## Quoted text
Daniel Walker Howe’s ambitious new book, “What Hath God Wrought: The Transformation of America, 1815-1848” (Oxford; $35), chronicles every development that Thoreau despised, many that he admired, and a great deal about which the man in Walden’s woods cared not one whit. Between 1815 and 1848, the United States chased its Manifest Destiny all the way to the Pacific; battled Mexico; built thousands of miles of canals, railroads, and telegraph lines; embraced universal white-male suffrage and popular democracy; forced Indians from the South and carried slavery to the West; awaited the millennium, reformed its manners, created a middle class, launched women’s rights, and founded its own literature. “What Hath God Wrought” is both a capacious narrative of a tumultuous era in American history and a heroic attempt at synthesizing a century and a half of historical writing about Jacksonian democracy, antebellum reform, and American expansion.

Howe’s book is the most recent installment in the prestigious Oxford History of the United States. This would not be worth mentioning except that the book that was initially commissioned to cover this period, Charles Sellers’s “The Market Revolution: Jacksonian America, 1815-1846,” was rejected by the series editor, the late, distinguished historian C. Vann Woodward, and it is Sellers against whom Howe argues, if with a kind of gentlemanly diffidence. (Oxford did publish Sellers’s book, in 1991, just not as part of the series.) Sellers, a historian at Berkeley, claimed that the greatest transformation of the first half of the nineteenth century—indeed, the defining event in American and even in world history—was no mere transformation but a revolution, from an agrarian to a capitalist society. “Establishing capitalist hegemony over economy, politics, and culture, the market revolution created ourselves and most of the world we know,” Sellers wrote.

## Excerpted records
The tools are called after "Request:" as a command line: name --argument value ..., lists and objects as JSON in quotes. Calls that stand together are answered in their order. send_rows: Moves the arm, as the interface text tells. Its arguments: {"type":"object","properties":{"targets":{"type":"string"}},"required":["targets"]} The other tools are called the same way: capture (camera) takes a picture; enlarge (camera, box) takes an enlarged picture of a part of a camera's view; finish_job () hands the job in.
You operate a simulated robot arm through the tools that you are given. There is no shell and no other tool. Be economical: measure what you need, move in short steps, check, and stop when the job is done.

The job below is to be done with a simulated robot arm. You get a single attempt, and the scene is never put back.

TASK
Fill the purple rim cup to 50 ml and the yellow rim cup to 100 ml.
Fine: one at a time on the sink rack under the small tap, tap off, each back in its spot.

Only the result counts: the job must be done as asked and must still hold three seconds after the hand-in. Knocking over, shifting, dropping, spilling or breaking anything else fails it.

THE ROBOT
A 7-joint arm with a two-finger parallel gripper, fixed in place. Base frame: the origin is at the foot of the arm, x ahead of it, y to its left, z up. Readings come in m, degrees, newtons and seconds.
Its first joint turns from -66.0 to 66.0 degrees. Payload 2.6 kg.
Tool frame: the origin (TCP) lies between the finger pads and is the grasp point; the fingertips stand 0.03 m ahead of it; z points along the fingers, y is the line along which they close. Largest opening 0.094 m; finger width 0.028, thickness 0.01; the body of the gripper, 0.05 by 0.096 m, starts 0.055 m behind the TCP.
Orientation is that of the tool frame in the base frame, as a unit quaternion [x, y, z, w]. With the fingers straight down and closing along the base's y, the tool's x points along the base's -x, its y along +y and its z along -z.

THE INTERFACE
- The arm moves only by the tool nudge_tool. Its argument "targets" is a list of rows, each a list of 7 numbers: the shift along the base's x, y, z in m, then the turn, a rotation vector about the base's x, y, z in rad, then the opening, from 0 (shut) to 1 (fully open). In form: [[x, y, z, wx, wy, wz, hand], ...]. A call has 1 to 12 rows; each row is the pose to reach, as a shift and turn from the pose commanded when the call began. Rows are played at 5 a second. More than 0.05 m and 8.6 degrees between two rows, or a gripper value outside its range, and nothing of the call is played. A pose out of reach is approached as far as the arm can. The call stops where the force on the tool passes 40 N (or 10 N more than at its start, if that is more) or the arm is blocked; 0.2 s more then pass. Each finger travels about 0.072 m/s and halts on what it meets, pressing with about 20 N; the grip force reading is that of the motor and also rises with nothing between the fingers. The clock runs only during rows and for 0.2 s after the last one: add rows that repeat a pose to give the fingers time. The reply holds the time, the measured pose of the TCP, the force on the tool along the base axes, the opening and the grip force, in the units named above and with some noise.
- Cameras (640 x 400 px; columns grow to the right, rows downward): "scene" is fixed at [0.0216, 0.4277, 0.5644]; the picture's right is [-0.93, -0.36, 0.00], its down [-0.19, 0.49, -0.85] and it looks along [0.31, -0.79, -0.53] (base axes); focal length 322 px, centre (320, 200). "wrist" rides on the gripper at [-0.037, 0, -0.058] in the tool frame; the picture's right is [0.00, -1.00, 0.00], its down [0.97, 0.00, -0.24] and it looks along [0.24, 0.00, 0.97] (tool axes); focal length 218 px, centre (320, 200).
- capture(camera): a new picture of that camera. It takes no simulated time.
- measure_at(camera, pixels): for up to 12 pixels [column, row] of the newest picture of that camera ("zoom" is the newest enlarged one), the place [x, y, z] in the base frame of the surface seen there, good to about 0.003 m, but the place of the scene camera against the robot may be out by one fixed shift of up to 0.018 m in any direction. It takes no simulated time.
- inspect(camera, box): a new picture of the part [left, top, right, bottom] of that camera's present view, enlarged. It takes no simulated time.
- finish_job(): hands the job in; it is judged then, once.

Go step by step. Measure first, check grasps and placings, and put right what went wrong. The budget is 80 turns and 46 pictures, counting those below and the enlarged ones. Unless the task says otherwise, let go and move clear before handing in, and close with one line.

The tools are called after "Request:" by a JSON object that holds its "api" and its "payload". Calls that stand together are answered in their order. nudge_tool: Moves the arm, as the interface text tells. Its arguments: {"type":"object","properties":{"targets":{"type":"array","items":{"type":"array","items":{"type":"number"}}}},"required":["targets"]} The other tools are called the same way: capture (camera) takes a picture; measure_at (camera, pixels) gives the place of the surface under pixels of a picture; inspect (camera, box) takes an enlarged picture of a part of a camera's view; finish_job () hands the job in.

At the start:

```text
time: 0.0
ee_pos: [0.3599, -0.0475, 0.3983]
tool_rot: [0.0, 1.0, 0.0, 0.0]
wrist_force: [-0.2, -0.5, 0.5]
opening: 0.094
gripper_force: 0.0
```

## The task
Write the next part of the quoted text, the one that starts with "Daniel Walker Howe’s".

## Exercise result
Sellers’s energetic, brilliant, and strident book may not have reached readers outside the academy—perhaps Woodward anticipated this—but among scholars it enjoyed a huge influence, not least because “The Market Revolution” was published just after many of the nation’s best historians had written essays sounding urgent calls for synthesis in American historical writing. During the nineteen-sixties and seventies, historians had produced longer and longer monographs on smaller and smaller subjects. A decade in the life of a town. A year in the life of a family. Dazzling studies, many of them, but pieces of a puzzle that no one had been able to put together. “The great proliferation of historical writing has served not to illuminate the central themes of Western history but to obscure them,” Bernard Bailyn complained, in 1981, in his presidential address to the American Historical Association. There followed similar, heartfelt laments by Eric Foner (“History in Crisis”), Herbert G. Gutman (“The Missing Synthesis”), and Thomas Bender (“Making History Whole Again”). Sellers’s paradigm seemed to offer an answer; he had dumped all the pieces out of the box, and put them together, joining decades of meticulous empirical research about Western farmers, Eastern bankers, Southern slaves, artisans, immigrants, politicians, everyone.

Before the market revolution: Americans grew food and made things for themselves or to barter with neighbors; they were humble but happy, rallying around “enduring human values of family, trust, cooperation, love, and equality.” After: they grew food and made things to sell, for cash, to cold, unfeeling, and distant markets; they were frantic, alienated, untrusting, competitive, repressed, and lonely. “Inherent and ongoing contradictions between capitalist market relations and human needs” plagued the nation, as Sellers had it, and plague us still. For leading the anti-market struggle against the “business class” and attacking paper money and credit, Andrew Jackson served as Sellers’s hero, especially for having vetoed, in 1832, the charter for the Second Bank of the United States. But Old Hickory, and democracy, proved no match for the tyrannical business minority of bankers, merchants, and strivers, whose capitalist machinations made the poor poorer; the middle-class smug, pious, and bourgeois; and the rich richer. As Thoreau put it, “A few are riding, but the rest are run over.”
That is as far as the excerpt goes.